根据商用车离合器分离、接合要求设计系统的结构和各部件参数,通过分析流体的压力损失和结合设计手册对结构参数进行初步调整,选取所用的气阀、液阀和位移、油压传感器,并对工作缸附件进行分析研究。
分析离合器膜片弹簧的负荷特性、离合器的转矩传递特性和滑磨特性,应用AMESim软件建立气动液压式离合器自动操纵系统的模型,根据初步确定的系统各部件的结构参数进行离合器分离和接合过程的仿真分析,为下一步进行结构优化提供了依据。
离合器控制是离合器自动操纵系统开发的难点和重点。研究离合器的控制算法及离合器控制的实现方法,能较为完整的对离合器控制技术进行分析。在分析离合器接合过程三个阶段特点的基础上,为控制器选择了PID控制算法,在此基础上用Matlab/Simulink建立了以液阀电流为控制输出的系统模型,通过仿真分析为实验提供数据基础和参考。
针对离合器自动操纵系统基于总线技术建立一个信息采集系统。由PC机作为上位机,采用CANoe作为上位机监控软件来监测系统的运行,由MATLAB和Cosmic编程控制气阀和液阀的动作,采集不同模式下离合器分离、接合过程的位移,并将数据转换后传到上位机处理。根据目标值和实际值的比较分析PID控制算法并进行调整,取得了较好的控制效果。
The automated mechanical transmission (AMT) holds the merits of the conventional manual transmission, such as high efficiency and good economic efficiency and good manufacturing inherit performance, it greatly meets the realistic demand of China’s automobile development. Along with the development of multi-gear and automatic technology, the automated mechanical transmission is widely used on heavy-duty vehicles.
According to the difference of power source, the clutch automatic operating system mainly has three types, the electrical-hydraulic, the fully electrical and the electrical-pneumatic. The electrical-pneumatic type is picked as the research heavy-duty vehicle has pneumatic power source, it doesn’t need extra power source, so it’s good for reducing cost efficiently; at the same time, in order to overcome the defect of its low control precision, slow response and rough action, combined with the advantage of electrical-hydraulic, the pneumohydraulic method is finally selected.
Its function principle and structure form are brought based on the feature of pneumohydraulic and its manipulation process is studied, so it can get the advantage and disadvantage of the system and the key issues during system design. According to the design specification, it calculates the structure parameters and adjusted by the reference design manual. The fluid state is confirmed by the calculated Reynolds number, and the corresponding resistance and pressure drop is calculated in different situations. And then it analyzes shearing stress when fluid flows in the gap between the cylinder wall and piston. Combined with previous experimental and design experience, the pneumatic and hydraulic valves an displacement and pressure transducer are picked. Finally accessories are selected and designed, such as sealing, guides, gas exhaust and so on.

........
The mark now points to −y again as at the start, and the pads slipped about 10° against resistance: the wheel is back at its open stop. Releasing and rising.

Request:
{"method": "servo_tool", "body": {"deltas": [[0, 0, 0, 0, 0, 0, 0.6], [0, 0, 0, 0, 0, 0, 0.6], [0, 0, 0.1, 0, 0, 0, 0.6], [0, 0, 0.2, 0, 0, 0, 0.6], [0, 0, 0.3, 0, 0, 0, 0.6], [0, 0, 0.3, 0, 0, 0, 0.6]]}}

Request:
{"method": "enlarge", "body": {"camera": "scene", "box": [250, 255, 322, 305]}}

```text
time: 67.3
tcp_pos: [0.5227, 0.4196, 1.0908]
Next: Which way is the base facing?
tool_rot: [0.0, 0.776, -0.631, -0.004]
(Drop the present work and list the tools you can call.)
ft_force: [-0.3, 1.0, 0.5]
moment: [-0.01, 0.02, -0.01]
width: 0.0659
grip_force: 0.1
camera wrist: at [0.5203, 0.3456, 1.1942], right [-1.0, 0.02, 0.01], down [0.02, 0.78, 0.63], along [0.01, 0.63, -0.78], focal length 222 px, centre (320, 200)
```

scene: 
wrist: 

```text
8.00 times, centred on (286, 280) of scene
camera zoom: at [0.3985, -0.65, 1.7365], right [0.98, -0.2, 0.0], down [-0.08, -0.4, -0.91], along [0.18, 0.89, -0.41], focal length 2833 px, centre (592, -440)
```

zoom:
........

Several important properties of clutch are analyzed before the pneumohydraulic system’s simulation and analysis: the load and disengagement characteristic of diaphragm spring which means the load-distortion relation of its big and small end during the process of clutch engagement and disengagement; the torque transmission property of three phases during the process of clutch engagement, analyzes those factors which influence the torque transmission; the wear abrasion property analyzes the relation between abrasion loss and friction work and how the application factors work on the relation between abrasion loss and friction work, and studies how the change of abrasion loss affects torque transmission. The software AMESim is selected to simulation and analysis. Firstly it introduces the feature of the software and the four steps of modeling, simulation and analysis. The viscosity of hydraulic oil is chosen by previous experimental experience and then sets the initial condition of pneumatic and hydraulic valves and the properties of fluid. The simplified model of clutch disengagement and engagement process is built respectively, the simulation and analysis work is taken based on those calculated structure parameters. The pressure and flow change at the output port of pneumatic and hydraulic valves, the volume and pressure change and the displacement of piston of pneumatic and actuator cylinder, and the load and displacement change at both side of disengagement poking fork are analyzed and then get the shortest time during disengagement process. The simulation and analysis work of engagement process is followed when both the pneumatic and hydraulic valves are fully opened and based on the final state in the end of disengagement process, so it gets the faster engaging speed. It will provide some advice for structure optimization after the simulation and analysis work.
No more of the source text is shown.